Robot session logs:
----
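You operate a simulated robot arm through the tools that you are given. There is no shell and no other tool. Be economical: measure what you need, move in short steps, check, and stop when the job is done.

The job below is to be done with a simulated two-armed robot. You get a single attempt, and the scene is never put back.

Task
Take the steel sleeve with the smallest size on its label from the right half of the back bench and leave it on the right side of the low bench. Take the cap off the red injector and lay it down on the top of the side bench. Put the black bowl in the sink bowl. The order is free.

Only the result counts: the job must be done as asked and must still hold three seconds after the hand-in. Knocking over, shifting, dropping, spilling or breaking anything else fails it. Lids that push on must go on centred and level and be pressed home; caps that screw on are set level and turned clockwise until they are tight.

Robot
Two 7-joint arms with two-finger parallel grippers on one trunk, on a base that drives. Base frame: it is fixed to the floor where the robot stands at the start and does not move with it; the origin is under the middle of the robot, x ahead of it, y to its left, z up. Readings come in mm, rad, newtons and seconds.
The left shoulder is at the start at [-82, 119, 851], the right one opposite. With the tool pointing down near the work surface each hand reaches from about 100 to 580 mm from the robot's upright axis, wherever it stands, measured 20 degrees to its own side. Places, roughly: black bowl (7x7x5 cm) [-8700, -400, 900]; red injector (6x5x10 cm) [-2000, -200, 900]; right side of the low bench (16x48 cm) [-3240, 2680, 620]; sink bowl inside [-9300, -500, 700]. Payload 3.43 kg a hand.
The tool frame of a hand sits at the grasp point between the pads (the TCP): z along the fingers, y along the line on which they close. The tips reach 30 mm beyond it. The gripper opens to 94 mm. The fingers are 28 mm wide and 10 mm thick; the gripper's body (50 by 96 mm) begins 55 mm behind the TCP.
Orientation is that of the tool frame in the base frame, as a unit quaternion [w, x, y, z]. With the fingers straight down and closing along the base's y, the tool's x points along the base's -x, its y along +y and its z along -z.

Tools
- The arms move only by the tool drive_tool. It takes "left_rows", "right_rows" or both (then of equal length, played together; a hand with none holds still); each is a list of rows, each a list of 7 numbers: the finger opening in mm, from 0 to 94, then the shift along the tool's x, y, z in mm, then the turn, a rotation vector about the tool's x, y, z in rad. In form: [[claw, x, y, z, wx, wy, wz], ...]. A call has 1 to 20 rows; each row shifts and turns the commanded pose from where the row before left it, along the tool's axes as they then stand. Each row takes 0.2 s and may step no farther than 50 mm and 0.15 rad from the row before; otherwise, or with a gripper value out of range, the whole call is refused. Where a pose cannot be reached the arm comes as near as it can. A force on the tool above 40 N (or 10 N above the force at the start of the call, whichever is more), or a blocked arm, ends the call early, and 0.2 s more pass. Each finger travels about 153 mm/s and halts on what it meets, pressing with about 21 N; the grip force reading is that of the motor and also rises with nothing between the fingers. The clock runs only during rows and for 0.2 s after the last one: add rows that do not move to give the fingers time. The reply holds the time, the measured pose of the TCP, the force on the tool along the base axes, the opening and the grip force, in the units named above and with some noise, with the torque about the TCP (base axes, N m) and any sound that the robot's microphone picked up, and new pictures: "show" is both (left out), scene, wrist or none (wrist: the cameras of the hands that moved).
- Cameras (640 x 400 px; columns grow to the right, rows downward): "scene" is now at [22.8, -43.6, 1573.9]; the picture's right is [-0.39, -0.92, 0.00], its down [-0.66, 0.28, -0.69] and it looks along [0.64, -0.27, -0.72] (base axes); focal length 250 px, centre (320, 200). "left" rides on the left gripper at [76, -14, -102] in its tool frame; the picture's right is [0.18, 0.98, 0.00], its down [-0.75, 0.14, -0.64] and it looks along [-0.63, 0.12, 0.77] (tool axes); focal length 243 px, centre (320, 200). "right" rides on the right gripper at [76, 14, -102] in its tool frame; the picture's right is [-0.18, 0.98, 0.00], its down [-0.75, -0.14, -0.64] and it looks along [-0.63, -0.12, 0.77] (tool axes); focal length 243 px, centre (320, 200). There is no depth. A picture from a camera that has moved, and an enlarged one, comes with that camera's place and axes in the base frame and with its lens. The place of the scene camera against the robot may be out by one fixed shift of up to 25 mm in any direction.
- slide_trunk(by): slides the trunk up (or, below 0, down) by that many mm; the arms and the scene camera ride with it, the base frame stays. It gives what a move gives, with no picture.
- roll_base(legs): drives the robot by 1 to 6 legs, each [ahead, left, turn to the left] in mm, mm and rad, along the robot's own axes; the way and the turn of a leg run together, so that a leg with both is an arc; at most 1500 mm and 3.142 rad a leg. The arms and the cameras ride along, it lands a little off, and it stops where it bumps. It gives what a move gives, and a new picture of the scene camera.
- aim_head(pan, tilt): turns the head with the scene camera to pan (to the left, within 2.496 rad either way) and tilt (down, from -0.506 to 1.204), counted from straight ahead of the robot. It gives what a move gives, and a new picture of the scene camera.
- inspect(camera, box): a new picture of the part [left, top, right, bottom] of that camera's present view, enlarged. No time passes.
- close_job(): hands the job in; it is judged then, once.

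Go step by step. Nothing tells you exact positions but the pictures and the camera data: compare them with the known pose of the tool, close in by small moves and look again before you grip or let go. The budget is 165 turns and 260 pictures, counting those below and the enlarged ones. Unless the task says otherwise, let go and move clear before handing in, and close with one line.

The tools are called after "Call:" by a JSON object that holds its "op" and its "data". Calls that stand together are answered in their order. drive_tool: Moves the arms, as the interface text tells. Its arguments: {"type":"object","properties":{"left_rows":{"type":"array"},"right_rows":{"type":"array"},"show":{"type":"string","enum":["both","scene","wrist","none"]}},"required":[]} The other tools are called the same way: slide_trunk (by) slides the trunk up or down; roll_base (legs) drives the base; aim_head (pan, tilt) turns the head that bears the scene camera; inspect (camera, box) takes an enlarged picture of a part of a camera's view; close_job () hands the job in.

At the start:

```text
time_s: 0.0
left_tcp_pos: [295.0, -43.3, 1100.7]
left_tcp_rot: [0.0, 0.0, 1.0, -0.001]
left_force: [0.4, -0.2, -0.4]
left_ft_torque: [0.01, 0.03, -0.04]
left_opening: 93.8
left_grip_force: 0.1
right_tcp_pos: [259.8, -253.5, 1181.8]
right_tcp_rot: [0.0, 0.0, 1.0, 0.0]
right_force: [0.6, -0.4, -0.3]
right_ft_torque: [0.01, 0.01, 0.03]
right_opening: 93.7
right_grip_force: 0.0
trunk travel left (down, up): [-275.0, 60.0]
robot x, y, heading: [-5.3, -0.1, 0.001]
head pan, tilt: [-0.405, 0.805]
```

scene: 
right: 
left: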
----
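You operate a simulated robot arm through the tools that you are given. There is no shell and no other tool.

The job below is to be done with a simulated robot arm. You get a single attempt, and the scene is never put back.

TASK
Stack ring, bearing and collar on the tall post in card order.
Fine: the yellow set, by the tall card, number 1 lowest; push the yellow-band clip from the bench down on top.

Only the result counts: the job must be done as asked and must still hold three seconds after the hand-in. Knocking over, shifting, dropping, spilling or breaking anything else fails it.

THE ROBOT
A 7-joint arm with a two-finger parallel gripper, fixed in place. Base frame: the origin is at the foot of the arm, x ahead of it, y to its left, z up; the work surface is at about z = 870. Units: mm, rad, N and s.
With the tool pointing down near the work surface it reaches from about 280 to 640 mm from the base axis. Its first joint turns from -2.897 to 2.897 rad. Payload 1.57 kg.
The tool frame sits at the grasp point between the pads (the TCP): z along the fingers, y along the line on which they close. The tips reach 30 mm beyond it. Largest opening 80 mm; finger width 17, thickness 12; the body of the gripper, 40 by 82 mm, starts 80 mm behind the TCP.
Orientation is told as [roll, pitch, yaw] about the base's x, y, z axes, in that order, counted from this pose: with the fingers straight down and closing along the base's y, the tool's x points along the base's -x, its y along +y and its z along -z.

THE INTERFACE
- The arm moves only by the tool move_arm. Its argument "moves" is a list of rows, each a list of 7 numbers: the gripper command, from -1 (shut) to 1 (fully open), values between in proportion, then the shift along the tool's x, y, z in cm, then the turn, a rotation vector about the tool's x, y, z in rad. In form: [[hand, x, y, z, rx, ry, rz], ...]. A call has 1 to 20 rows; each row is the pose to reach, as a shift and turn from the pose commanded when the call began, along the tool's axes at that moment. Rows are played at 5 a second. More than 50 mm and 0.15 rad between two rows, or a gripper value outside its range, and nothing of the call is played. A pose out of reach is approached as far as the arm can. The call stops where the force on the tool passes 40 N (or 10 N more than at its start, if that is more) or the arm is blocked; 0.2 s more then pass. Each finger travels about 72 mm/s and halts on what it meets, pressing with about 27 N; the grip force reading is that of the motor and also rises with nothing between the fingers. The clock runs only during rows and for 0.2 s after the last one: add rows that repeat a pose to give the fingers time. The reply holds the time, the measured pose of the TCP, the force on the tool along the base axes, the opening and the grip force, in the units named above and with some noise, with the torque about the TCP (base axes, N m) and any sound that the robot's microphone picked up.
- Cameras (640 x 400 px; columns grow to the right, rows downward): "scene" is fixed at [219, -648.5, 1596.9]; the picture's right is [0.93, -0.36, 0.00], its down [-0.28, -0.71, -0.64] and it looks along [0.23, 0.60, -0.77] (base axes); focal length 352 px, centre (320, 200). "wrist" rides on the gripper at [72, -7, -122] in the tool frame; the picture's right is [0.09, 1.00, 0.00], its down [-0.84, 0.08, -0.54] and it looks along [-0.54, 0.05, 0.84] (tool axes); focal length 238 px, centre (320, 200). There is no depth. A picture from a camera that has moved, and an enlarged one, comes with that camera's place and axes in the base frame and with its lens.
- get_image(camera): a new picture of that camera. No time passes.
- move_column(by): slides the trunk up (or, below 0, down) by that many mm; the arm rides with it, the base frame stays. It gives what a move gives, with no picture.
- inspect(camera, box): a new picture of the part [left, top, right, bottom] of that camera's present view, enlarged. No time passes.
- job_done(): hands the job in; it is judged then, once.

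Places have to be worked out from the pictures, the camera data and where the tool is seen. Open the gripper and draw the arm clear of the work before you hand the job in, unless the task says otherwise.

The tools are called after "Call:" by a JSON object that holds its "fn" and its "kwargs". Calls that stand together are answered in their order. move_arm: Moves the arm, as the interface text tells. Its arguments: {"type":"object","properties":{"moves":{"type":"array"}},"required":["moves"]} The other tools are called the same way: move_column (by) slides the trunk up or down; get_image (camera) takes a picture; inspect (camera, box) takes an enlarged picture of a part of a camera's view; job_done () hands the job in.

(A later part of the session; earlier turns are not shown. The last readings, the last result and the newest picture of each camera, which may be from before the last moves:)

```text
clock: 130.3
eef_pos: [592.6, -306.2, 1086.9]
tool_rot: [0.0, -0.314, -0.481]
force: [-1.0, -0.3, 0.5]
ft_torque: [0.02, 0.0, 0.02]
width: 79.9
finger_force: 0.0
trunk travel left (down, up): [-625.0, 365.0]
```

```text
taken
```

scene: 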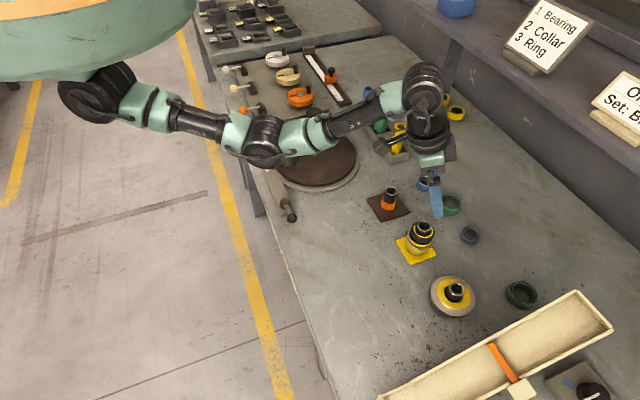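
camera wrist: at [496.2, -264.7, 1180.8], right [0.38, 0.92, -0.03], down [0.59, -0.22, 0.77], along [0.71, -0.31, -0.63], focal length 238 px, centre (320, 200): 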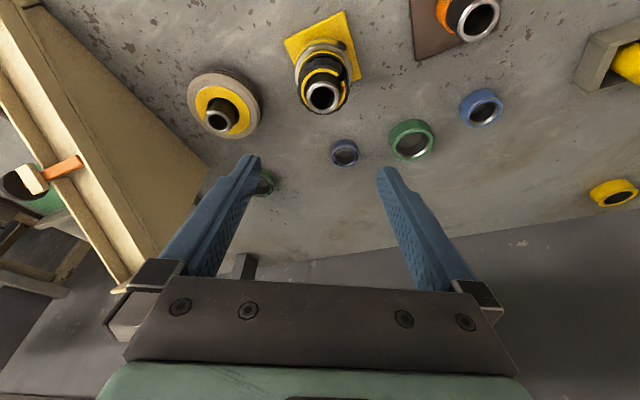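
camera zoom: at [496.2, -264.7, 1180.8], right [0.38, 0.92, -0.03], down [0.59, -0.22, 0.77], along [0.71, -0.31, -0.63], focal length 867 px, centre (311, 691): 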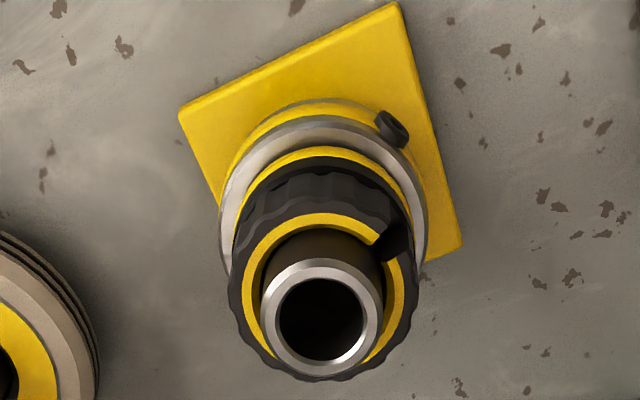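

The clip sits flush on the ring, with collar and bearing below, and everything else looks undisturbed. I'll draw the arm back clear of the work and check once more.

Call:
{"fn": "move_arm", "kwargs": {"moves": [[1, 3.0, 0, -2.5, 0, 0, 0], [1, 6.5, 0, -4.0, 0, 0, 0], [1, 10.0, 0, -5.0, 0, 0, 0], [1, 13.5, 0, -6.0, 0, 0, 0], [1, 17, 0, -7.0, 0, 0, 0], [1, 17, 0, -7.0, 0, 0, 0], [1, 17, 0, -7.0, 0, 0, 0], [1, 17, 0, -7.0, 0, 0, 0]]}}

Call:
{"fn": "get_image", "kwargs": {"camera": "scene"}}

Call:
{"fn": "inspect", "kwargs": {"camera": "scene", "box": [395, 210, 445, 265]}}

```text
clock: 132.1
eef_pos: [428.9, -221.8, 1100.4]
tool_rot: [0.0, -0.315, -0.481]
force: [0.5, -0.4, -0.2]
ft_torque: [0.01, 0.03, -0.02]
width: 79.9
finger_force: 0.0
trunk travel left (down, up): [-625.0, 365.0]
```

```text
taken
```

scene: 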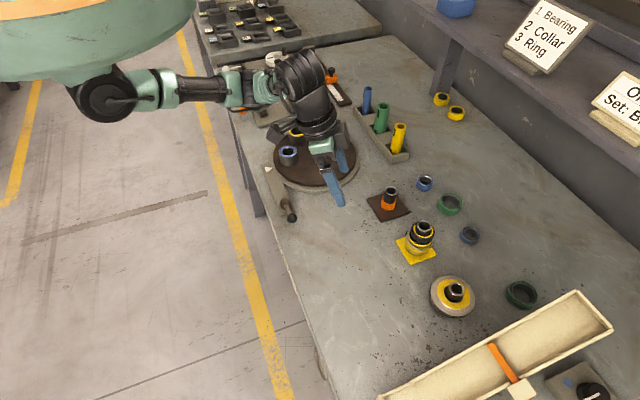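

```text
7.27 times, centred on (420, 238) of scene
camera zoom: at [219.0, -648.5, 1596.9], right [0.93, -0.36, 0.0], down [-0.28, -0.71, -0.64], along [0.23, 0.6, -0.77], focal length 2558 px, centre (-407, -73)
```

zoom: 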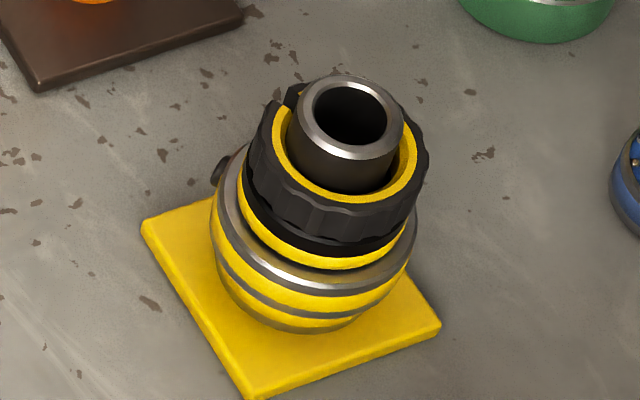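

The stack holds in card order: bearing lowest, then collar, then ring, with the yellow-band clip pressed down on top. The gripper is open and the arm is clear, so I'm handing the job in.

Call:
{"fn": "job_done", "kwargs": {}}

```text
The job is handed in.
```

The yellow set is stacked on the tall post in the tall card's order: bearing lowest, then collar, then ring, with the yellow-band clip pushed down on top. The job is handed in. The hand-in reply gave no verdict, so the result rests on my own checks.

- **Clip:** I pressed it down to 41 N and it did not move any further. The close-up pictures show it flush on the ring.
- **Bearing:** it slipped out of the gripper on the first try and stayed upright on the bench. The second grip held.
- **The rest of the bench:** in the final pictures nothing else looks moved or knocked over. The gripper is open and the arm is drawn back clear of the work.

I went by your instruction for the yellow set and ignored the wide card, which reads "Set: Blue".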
----
**YOUR GOAL:**
Search the records for the string "pads" and return every line in which it occurs.

**RESPONSE TO THE EXERCISE:**
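The tool frame of a hand sits at the grasp point between the pads (the TCP): z along the fingers, y along the line on which they close. The tips reach 30 mm beyond it. The gripper opens to 94 mm. The fingers are 28 mm wide and 10 mm thick; the gripper's body (50 by 96 mm) begins 55 mm behind the TCP.
The tool frame sits at the grasp point between the pads (the TCP): z along the fingers, y along the line on which they close. The tips reach 30 mm beyond it. Largest opening 80 mm; finger width 17, thickness 12; the body of the gripper, 40 by 82 mm, starts 80 mm behind the TCP.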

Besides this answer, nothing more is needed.